Double Act by Jacquline Wilson is a childhood classic for many.ANNA PIPER-THOMPSON

I have loved reading for as long as I can remember. Some of my earliest and fondest memories are of my mum’s voice lulling me to sleep and the sound of pages turning. Linda Chapman’s Stardust books weaved fantasy seamlessly into the everyday world; as the characters stepped through their windows into the magic of the night, I stepped into my dreams. These books followed the characters into a realm where they faced genuine dilemmas and anxieties, but through a story that was exciting, unpredictable, and fascinating. As Lucy Mangan puts it in Bookworm, stories “open up different worlds and cast new light on this one” – something which is indicative of reading at any age, but something I feel we become acutely aware of as we age.

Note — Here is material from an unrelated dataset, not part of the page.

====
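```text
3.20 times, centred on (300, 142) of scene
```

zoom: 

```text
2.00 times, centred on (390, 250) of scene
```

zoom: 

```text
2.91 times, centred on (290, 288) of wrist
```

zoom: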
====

Perhaps it is the English student in me, but I can no longer read without asking why, without mulling over the social implications of books. I find it impossible now to have a favourite book that is not vindicated by some higher purpose, that doesn’t come with a torrent of analysis. Younger me had a passion for books – I still do – but not in the same way. Younger me had a favourite book just because; because she loved it wholeheartedly, because she found joy in reading it, because the pages acted as a tunnel from this world into the next, because she felt she was living those lives as long as her cherished books were in her hands. I yearn to reclaim that sort of reading. Totally immersed, absorbed, passionate.

'A book was a permanent fixture of my person'.ANNA PIPER-THOMPSON

A book was a permanent fixture of my person, my head forever bent, eyes constantly scanning, absorbing story after story, where each night ended with me cocooned beneath my sheets reading till my eyes stung. I even read on a family trip on the London Eye, I was that dedicated. It was in this intense bookworm stage that one of the greatest travesties that can occur to a book lover happened. I lost my book – Double Act by Jacqueline Wilson to be precise. There I was, reading, in Sainsburys, deeply invested in the lives of these twins, when suddenly I was being told to put it down and help carry bags! The audacity! Taking a book from a bookworm is like wrenching off one of their arms; in that moment, I lost a part of myself. Then, in the chaos that was the family shopping trip, my book got left behind. To say I was devastated is to put it lightly. Tears streaming and metaphorical limb missing, my parents drove me back, but to no avail.

“I yearn to reclaim that sort of reading. Totally immersed, absorbed, passionate.”

Double Act was the first book I never finished. Only a handful of books can claim such a title – I have always been the one for finishing a book, in my head it is my side of the bargain of selecting them, for claiming them as my own, it is owed to them. Their worlds remain swirling in my head, always calling for me to pick them up, to step back through the portal and finish the path I set the characters upon. That’s another thing about reading and growing up, we must get better at allowing those worlds to whirl away at the back of our minds. We also have to be more adept at hopping over that line between life and book – no more slowly stepping through, positioning myself comfortably. Double Act has remained swirling in my mind for over a decade.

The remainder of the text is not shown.